Este mercado existe. Há quem venda proteção contra calotes de países e empresas, cobrando uma taxa por isto, que, conforme argumentado acima, reflete, entre outras coisas, a percepção do risco de não pagamento, por este motivo chamada de “prêmio de risco”.

Em particular, no final da semana passado o prêmio de risco do Brasil (para um período de cinco anos) caiu abaixo de 3% ao ano pela primeira vez desde agosto de 2015, depois de chegar a mais do que 5% em fevereiro deste ano. Houve, portanto, uma reavaliação considerável da percepção de risco da dívida brasileira, muito embora ainda permaneça bem mais alta do que a observada para países sérios da América Latina, como Chile, Colômbia, Peru, ou México.

Posto de outra forma, a avaliação predominante sugere que o problema ainda é grave, embora menos do que parecia ser no começo do ano.

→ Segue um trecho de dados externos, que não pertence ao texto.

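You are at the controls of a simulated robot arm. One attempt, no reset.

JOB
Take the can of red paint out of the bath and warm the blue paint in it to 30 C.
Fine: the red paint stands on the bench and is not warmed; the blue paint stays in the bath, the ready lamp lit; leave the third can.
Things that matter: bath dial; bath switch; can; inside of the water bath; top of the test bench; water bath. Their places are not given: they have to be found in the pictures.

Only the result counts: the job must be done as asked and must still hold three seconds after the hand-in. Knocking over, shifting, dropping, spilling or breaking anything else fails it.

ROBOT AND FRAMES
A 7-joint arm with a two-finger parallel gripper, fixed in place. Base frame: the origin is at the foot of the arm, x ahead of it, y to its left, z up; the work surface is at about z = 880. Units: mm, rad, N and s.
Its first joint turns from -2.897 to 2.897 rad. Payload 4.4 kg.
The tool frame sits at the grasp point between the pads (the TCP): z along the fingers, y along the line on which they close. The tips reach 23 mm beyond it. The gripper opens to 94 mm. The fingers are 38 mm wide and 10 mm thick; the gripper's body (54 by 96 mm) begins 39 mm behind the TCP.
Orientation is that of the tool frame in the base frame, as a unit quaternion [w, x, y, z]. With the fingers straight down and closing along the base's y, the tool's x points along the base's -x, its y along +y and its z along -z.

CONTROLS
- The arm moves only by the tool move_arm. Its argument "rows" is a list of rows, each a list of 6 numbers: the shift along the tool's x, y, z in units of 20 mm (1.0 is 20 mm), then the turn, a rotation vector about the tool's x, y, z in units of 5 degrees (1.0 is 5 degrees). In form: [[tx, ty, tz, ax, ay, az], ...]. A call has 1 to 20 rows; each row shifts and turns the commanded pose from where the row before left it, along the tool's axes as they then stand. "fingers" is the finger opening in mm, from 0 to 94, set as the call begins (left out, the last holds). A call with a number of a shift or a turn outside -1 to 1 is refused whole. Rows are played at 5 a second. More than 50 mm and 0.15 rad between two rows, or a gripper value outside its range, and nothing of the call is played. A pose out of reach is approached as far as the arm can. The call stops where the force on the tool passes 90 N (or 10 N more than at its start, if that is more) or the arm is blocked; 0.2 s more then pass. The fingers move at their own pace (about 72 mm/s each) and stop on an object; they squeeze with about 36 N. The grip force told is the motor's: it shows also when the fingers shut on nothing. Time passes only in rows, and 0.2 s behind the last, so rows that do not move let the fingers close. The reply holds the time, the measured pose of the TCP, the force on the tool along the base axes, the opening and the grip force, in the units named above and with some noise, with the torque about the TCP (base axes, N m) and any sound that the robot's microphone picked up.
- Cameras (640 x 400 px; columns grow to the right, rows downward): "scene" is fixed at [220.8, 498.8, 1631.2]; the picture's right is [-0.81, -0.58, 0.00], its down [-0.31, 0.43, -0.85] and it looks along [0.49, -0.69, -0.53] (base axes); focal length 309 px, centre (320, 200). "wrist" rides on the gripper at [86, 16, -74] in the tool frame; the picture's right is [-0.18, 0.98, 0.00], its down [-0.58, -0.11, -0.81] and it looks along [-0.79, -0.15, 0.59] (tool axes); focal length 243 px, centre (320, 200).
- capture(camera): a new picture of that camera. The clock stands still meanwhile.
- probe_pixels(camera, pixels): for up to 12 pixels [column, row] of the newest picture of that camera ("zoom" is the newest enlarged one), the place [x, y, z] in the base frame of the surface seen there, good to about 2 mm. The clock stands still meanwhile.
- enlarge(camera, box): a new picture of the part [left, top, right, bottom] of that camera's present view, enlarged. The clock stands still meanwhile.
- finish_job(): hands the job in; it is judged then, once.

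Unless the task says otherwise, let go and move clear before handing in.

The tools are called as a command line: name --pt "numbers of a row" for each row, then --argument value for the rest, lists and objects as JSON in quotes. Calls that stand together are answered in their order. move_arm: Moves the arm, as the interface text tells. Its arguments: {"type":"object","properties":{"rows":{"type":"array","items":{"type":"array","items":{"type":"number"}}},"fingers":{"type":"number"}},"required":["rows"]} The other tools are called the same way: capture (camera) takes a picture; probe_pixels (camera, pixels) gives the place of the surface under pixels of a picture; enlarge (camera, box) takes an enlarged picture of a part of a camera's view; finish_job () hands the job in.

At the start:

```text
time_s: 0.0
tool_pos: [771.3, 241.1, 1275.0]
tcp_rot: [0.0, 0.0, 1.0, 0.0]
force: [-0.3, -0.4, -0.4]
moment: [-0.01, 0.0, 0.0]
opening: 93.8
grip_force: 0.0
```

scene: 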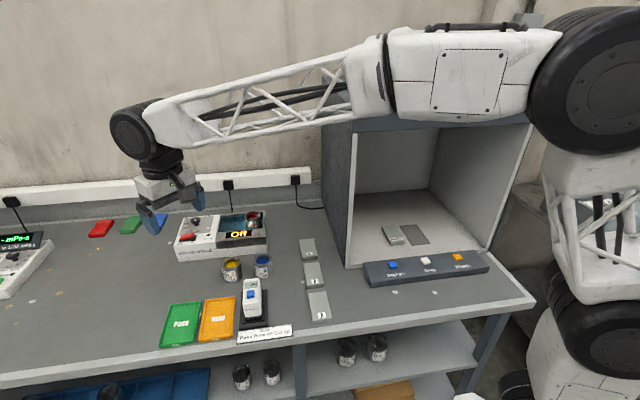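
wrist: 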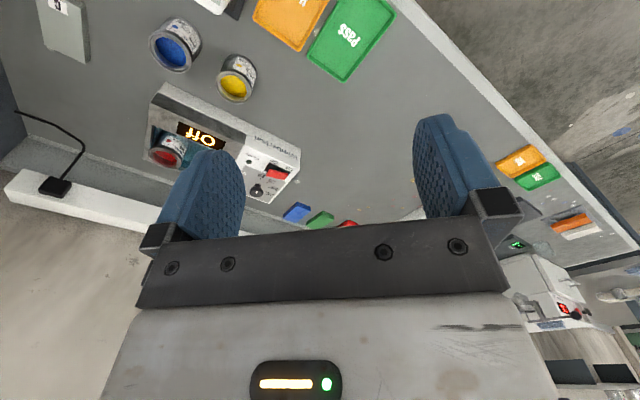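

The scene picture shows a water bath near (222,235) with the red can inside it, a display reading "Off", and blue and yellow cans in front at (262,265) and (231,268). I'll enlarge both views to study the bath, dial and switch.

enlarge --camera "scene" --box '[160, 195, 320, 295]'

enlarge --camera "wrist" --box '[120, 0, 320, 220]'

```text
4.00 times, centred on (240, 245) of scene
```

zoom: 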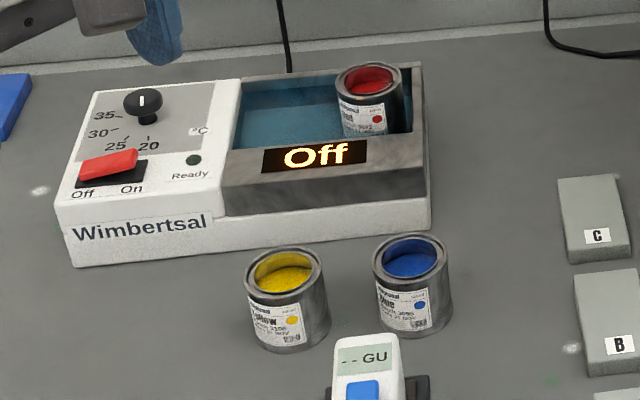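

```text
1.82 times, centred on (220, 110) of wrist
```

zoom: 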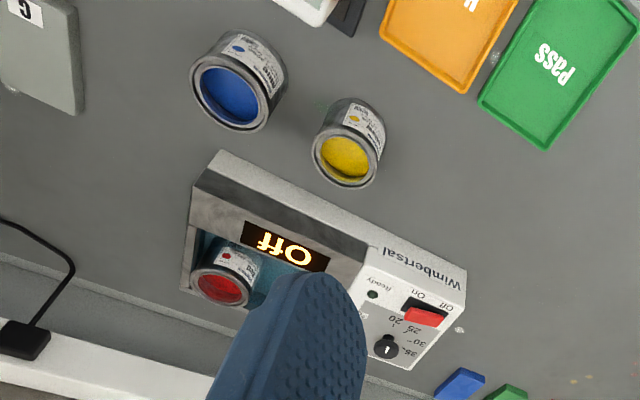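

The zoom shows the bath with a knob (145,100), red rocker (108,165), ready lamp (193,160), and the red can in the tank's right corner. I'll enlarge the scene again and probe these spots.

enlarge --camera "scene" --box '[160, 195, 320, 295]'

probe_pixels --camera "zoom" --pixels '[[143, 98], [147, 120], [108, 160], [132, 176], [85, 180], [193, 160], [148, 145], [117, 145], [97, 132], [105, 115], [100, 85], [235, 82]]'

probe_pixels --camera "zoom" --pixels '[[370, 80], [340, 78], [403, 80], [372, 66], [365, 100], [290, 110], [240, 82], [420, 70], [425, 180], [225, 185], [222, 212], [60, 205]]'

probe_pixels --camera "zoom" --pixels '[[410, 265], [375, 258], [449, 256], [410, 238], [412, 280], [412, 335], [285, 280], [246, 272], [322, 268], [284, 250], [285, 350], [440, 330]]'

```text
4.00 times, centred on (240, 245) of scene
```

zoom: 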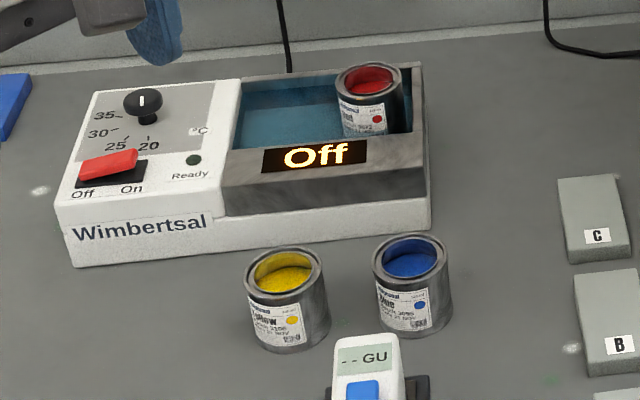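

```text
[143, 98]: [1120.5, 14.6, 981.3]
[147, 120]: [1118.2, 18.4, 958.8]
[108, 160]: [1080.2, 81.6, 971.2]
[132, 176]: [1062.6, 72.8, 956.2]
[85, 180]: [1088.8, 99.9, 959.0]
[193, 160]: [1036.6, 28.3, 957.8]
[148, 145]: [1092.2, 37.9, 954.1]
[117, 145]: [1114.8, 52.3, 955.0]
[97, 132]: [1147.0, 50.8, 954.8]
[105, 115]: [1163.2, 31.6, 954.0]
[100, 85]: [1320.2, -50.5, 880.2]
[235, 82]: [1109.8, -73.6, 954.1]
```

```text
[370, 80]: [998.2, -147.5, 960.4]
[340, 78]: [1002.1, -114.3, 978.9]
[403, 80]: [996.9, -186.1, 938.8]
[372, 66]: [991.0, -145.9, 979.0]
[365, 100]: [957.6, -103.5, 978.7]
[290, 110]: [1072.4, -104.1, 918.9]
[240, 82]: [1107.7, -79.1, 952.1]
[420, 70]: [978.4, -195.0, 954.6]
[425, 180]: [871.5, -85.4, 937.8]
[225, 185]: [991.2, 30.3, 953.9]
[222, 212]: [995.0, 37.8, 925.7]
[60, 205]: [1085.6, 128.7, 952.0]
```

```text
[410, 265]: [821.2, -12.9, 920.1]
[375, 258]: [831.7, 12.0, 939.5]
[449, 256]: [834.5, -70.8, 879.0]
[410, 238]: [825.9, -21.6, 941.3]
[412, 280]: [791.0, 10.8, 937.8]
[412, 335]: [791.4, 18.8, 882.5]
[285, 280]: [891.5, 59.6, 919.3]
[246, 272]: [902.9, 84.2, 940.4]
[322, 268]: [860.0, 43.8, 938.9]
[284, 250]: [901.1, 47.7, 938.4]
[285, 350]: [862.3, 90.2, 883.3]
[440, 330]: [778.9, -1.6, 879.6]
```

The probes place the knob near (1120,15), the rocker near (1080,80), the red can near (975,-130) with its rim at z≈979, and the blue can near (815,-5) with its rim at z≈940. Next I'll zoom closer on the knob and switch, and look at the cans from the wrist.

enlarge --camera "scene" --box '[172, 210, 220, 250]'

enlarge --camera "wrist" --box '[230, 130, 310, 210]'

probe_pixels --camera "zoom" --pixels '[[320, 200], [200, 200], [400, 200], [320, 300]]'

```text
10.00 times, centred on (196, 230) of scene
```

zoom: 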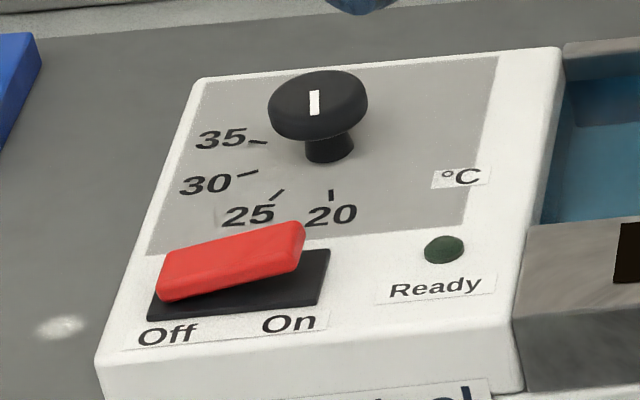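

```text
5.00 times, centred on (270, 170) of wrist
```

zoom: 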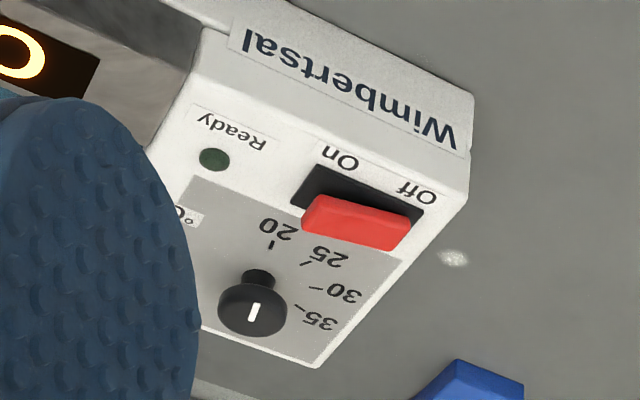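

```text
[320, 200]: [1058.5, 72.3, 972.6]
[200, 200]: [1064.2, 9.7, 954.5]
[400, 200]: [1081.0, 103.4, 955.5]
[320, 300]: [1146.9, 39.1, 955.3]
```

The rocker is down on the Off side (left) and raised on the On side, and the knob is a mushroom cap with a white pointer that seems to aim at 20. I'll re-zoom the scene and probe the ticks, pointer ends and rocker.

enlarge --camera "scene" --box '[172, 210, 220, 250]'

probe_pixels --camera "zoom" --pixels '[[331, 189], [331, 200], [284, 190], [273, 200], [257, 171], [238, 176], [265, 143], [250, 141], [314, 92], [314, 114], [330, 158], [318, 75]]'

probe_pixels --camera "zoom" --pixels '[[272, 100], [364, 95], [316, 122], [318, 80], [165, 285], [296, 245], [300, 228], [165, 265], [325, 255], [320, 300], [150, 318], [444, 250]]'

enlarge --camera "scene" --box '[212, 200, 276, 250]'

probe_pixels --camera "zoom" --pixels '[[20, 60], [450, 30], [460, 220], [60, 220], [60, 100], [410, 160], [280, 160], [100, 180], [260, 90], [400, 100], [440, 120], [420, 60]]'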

Em que pesem fatores globais, que ajudaram a maioria dos países, há razões para crer que a maior parte deste movimento resultou da mudança de política econômica por parte da nova administração, em especial o tratamento das contas públicas para reverter o aumento persistente da dívida relativamente ao PIB.

O governo promete retomar a trajetória de superávits primários a partir de 2019, de modo a atingir os valores necessários para este objetivo. O nó da questão, como notado por Samuel Pessôa, é que a atual estratégia, embora possa render frutos, requer disciplina por muitos anos, ao longo dos quais teremos que torcer para que o resto do mundo continue a demonstrar paciência com nossa abordagem gradualista.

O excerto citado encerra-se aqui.